■ GOAL
Pick out each line containing the string "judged" and copy it.

■ DATASET CONTENT
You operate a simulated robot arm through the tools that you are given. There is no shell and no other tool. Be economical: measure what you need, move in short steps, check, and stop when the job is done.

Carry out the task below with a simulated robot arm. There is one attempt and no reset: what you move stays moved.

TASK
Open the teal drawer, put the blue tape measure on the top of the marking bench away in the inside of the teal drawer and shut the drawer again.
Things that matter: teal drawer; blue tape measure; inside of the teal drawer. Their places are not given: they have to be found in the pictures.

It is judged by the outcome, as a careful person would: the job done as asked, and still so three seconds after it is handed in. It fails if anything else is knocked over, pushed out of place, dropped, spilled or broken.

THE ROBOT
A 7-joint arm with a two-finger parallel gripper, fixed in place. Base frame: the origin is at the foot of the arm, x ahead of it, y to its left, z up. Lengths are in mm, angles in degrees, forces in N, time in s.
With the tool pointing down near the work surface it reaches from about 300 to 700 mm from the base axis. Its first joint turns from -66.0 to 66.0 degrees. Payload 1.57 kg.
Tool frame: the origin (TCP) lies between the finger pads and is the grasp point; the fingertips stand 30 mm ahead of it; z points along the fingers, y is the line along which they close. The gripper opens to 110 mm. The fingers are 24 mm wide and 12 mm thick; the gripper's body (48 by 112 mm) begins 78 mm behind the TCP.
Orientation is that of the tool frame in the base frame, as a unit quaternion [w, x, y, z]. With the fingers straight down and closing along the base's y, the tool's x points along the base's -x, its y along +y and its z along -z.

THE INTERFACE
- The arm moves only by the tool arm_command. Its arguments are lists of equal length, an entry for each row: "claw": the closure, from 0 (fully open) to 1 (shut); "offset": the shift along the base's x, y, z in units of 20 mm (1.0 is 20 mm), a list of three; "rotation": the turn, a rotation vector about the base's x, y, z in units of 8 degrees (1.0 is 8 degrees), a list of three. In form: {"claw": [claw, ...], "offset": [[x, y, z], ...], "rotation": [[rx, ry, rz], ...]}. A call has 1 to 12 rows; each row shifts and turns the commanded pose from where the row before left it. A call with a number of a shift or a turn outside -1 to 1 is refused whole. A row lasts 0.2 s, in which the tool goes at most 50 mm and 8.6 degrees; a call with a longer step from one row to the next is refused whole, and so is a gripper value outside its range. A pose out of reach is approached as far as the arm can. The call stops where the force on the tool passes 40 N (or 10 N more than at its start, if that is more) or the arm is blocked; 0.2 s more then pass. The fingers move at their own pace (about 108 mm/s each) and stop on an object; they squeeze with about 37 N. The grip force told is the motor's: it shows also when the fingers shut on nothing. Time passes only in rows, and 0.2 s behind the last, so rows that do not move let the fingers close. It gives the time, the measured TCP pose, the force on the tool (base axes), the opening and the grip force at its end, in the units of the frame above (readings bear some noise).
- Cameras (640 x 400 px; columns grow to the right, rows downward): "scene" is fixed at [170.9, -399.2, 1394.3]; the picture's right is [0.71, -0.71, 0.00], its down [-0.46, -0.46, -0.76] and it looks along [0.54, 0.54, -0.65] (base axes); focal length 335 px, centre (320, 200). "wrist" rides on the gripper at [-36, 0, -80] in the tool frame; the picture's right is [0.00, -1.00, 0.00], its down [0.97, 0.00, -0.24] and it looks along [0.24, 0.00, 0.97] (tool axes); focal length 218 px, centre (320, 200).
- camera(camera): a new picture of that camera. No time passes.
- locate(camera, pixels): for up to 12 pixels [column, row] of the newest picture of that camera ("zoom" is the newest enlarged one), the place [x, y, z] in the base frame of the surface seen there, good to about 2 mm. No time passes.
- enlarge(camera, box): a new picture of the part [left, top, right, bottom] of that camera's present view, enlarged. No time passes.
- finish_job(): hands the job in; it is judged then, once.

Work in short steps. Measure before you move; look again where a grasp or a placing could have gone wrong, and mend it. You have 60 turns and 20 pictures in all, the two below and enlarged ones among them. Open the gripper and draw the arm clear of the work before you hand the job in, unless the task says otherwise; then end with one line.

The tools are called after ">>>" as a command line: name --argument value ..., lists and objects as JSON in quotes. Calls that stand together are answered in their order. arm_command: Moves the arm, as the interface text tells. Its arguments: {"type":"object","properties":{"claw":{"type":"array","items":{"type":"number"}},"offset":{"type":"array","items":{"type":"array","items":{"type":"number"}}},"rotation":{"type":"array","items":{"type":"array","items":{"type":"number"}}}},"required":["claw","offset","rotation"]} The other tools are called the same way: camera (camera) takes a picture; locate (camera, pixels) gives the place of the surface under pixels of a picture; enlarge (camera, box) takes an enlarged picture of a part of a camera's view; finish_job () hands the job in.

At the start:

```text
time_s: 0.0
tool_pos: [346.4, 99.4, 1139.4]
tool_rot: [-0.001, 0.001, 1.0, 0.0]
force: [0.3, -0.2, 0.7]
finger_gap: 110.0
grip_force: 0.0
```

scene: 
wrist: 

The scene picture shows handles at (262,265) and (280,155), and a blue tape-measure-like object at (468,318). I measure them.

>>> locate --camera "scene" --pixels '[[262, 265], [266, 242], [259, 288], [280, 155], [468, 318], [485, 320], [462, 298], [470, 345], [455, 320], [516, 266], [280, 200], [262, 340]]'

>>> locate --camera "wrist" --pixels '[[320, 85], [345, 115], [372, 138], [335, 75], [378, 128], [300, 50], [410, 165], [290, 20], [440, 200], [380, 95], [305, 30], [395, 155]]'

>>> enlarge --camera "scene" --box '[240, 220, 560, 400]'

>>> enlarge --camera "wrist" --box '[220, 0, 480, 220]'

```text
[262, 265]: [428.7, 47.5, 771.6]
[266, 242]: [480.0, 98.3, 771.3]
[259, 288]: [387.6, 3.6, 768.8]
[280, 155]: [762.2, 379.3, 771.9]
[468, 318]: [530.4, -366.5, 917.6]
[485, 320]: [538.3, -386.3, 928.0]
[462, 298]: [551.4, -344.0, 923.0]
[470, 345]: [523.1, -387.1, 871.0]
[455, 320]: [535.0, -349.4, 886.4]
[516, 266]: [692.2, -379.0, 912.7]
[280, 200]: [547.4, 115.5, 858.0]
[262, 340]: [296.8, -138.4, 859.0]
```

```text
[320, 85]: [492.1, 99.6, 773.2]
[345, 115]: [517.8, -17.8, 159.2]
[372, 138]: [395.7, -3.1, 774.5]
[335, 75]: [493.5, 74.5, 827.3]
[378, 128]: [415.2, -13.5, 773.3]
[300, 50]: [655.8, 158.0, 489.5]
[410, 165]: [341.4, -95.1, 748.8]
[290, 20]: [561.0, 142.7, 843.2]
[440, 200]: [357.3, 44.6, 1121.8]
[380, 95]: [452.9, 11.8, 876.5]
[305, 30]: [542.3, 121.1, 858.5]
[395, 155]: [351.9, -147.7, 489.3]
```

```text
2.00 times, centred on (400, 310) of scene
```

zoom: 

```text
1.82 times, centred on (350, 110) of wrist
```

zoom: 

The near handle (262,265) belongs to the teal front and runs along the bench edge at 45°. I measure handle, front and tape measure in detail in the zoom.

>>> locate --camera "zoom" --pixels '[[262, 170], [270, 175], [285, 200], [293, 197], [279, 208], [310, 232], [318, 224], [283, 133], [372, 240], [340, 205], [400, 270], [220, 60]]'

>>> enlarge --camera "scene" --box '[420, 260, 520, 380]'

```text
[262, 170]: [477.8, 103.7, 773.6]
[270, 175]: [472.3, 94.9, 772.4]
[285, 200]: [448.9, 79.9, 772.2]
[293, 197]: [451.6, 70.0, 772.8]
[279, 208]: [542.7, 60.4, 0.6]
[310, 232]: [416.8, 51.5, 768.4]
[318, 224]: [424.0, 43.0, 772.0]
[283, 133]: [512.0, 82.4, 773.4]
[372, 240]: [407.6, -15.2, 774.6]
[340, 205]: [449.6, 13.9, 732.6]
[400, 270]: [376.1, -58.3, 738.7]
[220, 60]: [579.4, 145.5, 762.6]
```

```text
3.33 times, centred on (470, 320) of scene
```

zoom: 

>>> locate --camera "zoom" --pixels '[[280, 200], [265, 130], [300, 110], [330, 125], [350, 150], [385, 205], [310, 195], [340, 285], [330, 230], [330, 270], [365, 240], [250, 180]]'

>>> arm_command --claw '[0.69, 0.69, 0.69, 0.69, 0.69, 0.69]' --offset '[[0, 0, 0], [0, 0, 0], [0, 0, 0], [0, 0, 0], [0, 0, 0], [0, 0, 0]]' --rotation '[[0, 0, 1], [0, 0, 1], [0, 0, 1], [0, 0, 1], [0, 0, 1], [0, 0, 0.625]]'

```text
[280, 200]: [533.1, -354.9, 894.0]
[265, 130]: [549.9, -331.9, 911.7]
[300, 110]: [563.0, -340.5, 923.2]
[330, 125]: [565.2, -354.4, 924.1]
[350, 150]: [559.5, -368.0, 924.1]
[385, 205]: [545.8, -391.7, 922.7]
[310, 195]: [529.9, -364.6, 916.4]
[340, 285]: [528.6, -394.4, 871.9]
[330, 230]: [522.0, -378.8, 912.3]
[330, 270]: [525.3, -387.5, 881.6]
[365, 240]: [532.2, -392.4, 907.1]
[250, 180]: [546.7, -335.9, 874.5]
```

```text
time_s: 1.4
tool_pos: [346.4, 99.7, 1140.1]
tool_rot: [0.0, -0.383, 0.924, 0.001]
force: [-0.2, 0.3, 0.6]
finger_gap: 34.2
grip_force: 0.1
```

■ CORRECT ANSWER
It is judged by the outcome, as a careful person would: the job done as asked, and still so three seconds after it is handed in. It fails if anything else is knocked over, pushed out of place, dropped, spilled or broken.
- finish_job(): hands the job in; it is judged then, once.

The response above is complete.